As for the Americans, they are not bothered about Shias killing Sunnis and vice-versa. They would rather say: “Let the two devils fight each other” and choose to do practically nothing. What matters for them is oil—the oil flow to Western Europe and America. They are interested in greater control over West Asian oil. That‘s why they are speaking of a more inclusive government in Baghdad so as the prevent any speaking of a more inclusive government in Baghdad so as to prevent any kind of destabilisation that could affect the oil supply.
Iraq, Syria, Lebanon and Iran are all opposing Western policies. These states comprise what is called in the West as the Shia arc. The Iranians call it the ‘arc of resistance’.
The Americans feel they are in a better position today. They have cornered Russia which is bogged down in the Ukrainian crisis; the Russias have just one naval base in Syria. The Americans think both Russia and Iran would lose in the region in the long run.
Ques: What about the present situation? Can the ISIS capture Baghdad?
It is true the Iraqi Army is not a well-trained army. But still I feel it would be difficult for the ISIS to come into the Shia areas and capture or overrun them. However, they can surely destabilise these areas and the country as a whole through guerilla tactics.
Nevertheless, one thing is clear. Kurdistan has become a reality. The demographic composition of Iraq is: 62-64 per cent Shias, 17-18 per cent Sunnis, adn 17-18 per cent Kurds. The Kurds are Sunnis but it their ethnic identity which takes precedence over other considerations.
Kurdish independence is not to the liking of the Americans because of its possible impact on Turkey where there are a large nomber of Kurds. The territory of Kurdistan, they fear, may extend into Turkish areas.
Ques: Were the American caught unawares by the ISIS thrust into Iraq?
Americans have all along intended to play a greater role in Iraq after their intervention and occupation. It is difficult to believe that the Americans did not know about the ISIS strategy. They must have known everything from satellite imagery etc. but chose to look the other way.
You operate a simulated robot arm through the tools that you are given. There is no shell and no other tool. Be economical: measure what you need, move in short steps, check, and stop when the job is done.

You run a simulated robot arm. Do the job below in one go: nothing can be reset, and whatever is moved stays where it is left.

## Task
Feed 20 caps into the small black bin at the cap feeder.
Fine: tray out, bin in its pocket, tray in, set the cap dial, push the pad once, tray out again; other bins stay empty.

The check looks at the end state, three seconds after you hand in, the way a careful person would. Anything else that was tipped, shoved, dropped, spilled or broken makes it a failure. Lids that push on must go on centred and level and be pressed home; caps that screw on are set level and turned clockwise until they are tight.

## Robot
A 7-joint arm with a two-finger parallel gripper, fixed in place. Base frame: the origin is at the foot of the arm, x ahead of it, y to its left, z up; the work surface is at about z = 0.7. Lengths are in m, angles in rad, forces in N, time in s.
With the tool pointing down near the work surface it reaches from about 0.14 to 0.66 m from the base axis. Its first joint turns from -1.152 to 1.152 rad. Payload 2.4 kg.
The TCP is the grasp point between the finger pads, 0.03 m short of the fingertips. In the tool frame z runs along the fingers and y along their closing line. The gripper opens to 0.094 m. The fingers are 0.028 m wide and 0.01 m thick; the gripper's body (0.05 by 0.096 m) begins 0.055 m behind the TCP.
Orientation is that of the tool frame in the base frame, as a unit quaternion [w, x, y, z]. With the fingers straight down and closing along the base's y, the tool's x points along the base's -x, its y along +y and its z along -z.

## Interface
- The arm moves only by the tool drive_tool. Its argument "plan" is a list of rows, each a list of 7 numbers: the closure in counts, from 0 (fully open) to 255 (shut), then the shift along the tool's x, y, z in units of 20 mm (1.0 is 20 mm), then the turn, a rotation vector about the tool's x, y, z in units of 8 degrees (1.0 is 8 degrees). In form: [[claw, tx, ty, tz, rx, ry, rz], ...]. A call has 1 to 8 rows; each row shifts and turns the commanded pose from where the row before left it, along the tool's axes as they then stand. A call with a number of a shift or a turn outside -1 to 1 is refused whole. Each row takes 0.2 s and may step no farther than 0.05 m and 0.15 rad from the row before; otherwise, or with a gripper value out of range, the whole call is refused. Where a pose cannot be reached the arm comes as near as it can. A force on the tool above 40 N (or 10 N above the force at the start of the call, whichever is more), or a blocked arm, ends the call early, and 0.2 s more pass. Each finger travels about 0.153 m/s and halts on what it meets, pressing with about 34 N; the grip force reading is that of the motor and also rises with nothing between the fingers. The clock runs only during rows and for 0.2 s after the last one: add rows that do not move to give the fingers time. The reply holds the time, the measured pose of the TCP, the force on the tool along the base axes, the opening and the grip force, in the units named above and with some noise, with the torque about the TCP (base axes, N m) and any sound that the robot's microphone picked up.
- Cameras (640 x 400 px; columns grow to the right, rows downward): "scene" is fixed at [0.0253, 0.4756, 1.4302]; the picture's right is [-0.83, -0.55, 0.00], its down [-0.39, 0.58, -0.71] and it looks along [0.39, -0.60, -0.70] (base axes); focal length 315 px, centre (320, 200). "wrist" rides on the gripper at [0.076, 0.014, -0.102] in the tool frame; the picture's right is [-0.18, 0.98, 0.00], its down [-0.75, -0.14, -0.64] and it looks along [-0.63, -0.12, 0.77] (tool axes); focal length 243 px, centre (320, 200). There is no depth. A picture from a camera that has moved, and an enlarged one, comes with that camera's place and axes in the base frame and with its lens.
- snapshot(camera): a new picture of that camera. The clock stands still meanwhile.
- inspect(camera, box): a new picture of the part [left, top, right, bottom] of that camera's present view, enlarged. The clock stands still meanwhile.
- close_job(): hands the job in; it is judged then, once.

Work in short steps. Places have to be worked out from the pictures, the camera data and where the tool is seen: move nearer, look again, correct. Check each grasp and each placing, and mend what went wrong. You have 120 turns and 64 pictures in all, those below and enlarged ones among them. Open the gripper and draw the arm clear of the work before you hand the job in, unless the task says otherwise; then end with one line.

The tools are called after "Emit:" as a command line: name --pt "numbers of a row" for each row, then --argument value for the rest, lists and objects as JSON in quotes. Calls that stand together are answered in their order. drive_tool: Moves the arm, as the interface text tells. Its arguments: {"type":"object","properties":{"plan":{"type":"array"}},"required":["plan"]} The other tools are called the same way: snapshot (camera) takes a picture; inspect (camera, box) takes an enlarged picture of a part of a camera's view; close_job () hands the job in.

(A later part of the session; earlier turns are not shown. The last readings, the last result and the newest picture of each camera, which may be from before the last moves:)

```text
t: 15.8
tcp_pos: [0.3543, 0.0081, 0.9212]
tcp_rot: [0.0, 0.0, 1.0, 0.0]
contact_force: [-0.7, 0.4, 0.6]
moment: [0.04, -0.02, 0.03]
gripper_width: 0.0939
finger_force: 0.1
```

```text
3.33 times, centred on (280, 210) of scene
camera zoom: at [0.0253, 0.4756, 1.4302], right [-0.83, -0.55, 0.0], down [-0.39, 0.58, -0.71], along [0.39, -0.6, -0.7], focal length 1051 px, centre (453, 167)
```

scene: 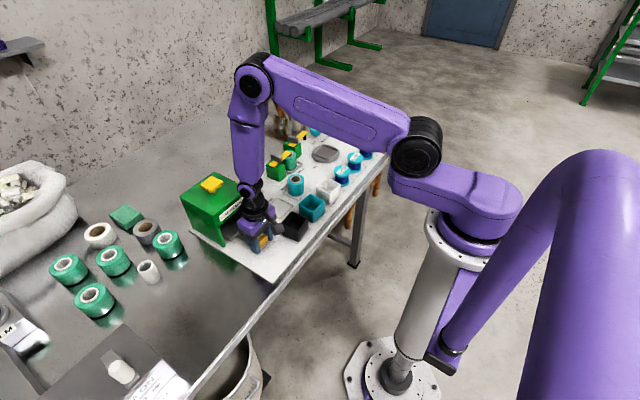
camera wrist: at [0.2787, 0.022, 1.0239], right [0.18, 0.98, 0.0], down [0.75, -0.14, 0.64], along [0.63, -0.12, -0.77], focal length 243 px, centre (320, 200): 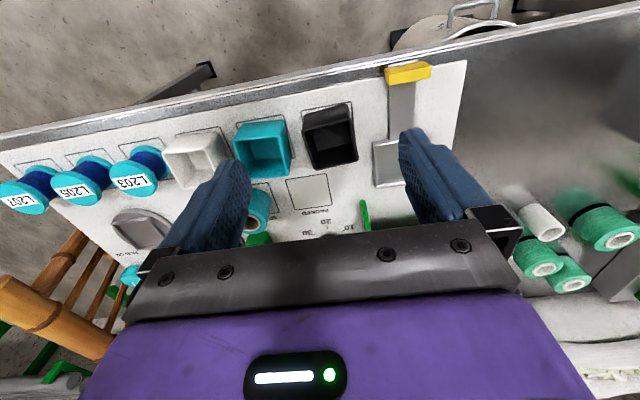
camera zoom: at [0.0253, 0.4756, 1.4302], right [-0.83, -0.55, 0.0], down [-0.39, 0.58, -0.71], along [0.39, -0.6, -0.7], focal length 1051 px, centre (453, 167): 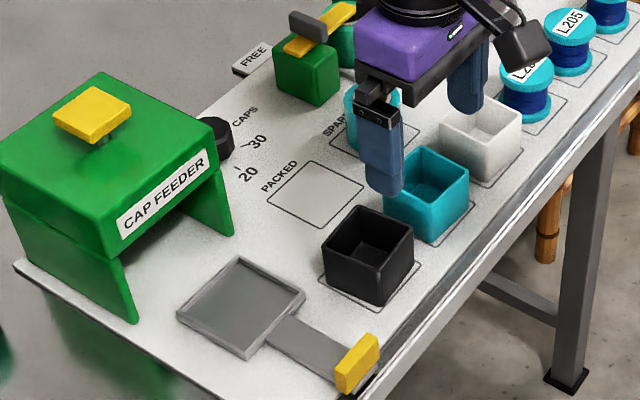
Ques: Hypothetically, if the ISIS is able to overrun the Shia areas in the south and capture Beghdad, would that encourage the Tehrik-e-Taliban Pakistan to overrun Pakistan?
It is difficult to predict what will happen in Iraq since the ISIS is not a monolithic group. But they, like the Al-Qaeda, have been trained in Pakistan and owe allegiance to Islamabad; and so would not like to destabilise Pakistan through the Taliban which too does not have any fundamental conflict with the Pakistani military.
This ISIS surge may embolden militant organi-sations in Pakistan and this could have repercussions in Kashmir in the form of a spurt in militant activities in the Valley.
Ques: What about the fate of the Indian workers under ISIS captivity in Iraq?
Kidnapping and gun-running are old tactics. India has friends not only in the Iraqi Government but also among tribal loyalists and Saddam-backers So hopefully everything would be settled.
Ques: How would you sum up the prevailing situation in Iraq?
From the point of view of progressive forces the world over, it is doubtless a big blow at present.